OGH 10ObS192/99d

OGH10ObS192/99d14.9.1999

Der Oberste Gerichtshof hat als Revisionsgericht in Arbeits- und Sozialrechtssachen durch den Senatspräsidenten des Obersten Gerichtshofes Dr. Bauer als Vorsitzenden, die Hofräte des Obersten Gerichtshofes Dr. Ehmayr und Dr. Fellinger sowie die fachkundigen Laienrichter Dr. Carl Hennrich (aus dem Kreis der Arbeitgeber) und Dr. Manfred Mögele (aus dem Kreis der Arbeitnehmer) als weitere Richter in der Sozialrechtssache der klagenden Partei Ernst H*****, ohne Beschäftigung, *****, vertreten durch Dr. Berit Mayerbrucker, Rechtsanwältin in Graz, gegen die beklagte Partei Pensionsversicherungsanstalt der Arbeiter, 1092 Wien, Roßauer Lände 3, im Revisionsverfahren nicht vertreten, wegen Invaliditätspension, infolge Revision der klagenden Partei gegen das Urteil des Oberlandesgerichtes Graz als Berufungsgericht in Arbeits- und Sozialrechtssachen vom 22. April 1999, GZ 8 Rs 52/99z-59, womit infolge Berufung der klagenden Partei das Urteil des Landesgerichtes für Zivilrechtssachen Graz als Arbeits- und Sozialgericht vom 22. Oktober 1998, GZ 37 Cgs 13/97f-49, bestätigt wurde, in nichtöffentlicher Sitzung zu Recht erkannt:

 

Spruch:

Der Revision wird nicht Folge gegeben.

Der Kläger hat die Kosten seines Rechtsmittels selbst zu tragen.

Text

Entscheidungsgründe:

Mit Bescheid vom 2. 8. 1996 hat die beklagte Partei den Antrag des Klägers vom 5. 12. 1995 auf Zuerkennung der Invaliditätspension bzw vorzeitigen Alterspension wegen geminderter Arbeitsfähigkeit abgelehnt.
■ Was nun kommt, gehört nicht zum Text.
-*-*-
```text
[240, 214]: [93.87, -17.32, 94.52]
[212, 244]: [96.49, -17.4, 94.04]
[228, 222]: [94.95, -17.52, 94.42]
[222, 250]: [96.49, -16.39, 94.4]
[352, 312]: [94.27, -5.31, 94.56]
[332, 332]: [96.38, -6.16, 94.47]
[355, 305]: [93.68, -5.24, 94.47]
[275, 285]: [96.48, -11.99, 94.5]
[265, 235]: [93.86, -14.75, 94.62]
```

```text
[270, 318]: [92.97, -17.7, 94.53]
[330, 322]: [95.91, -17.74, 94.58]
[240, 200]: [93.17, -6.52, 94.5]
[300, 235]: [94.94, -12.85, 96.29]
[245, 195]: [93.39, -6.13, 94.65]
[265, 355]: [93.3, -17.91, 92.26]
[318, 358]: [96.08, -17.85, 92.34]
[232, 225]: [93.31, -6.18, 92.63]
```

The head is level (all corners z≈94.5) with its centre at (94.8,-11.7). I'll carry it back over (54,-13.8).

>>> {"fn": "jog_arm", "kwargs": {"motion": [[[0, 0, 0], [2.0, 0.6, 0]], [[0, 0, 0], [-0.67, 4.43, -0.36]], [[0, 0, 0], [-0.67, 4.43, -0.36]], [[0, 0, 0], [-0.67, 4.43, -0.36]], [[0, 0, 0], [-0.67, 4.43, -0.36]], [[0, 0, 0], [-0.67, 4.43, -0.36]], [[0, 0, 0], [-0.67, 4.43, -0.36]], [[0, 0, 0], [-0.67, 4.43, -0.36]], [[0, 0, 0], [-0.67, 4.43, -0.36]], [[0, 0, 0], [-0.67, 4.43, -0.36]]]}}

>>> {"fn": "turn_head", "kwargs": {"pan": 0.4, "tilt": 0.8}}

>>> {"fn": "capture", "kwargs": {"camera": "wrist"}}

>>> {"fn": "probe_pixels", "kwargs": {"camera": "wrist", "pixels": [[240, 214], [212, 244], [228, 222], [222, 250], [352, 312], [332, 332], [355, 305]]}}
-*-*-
Gegen die Abweisung seines Antrages auf Zuerkennung der Invaliditätspension erhob der Kläger in einem an die beklagte Partei gerichteten Schreiben Klage.

Das Erstgericht wies das Klagebegehren, die beklagte Partei sei schuldig, dem Kläger die Invaliditätspension in der gesetzlichen Höhe ab 1. 1. 1996 zu gewähren, ab. Es kam zum rechtlichen Ergebnis, daß der gemäß § 255 Abs 3 ASVG auf den allgemeinen Arbeitsmarkt verweisbare Kläger die Tätigkeiten eines Verpackers, Geschirrabräumers oder Botengängers im innerbetrieblichen Bereich verrichten könne und daher nicht invalid sei.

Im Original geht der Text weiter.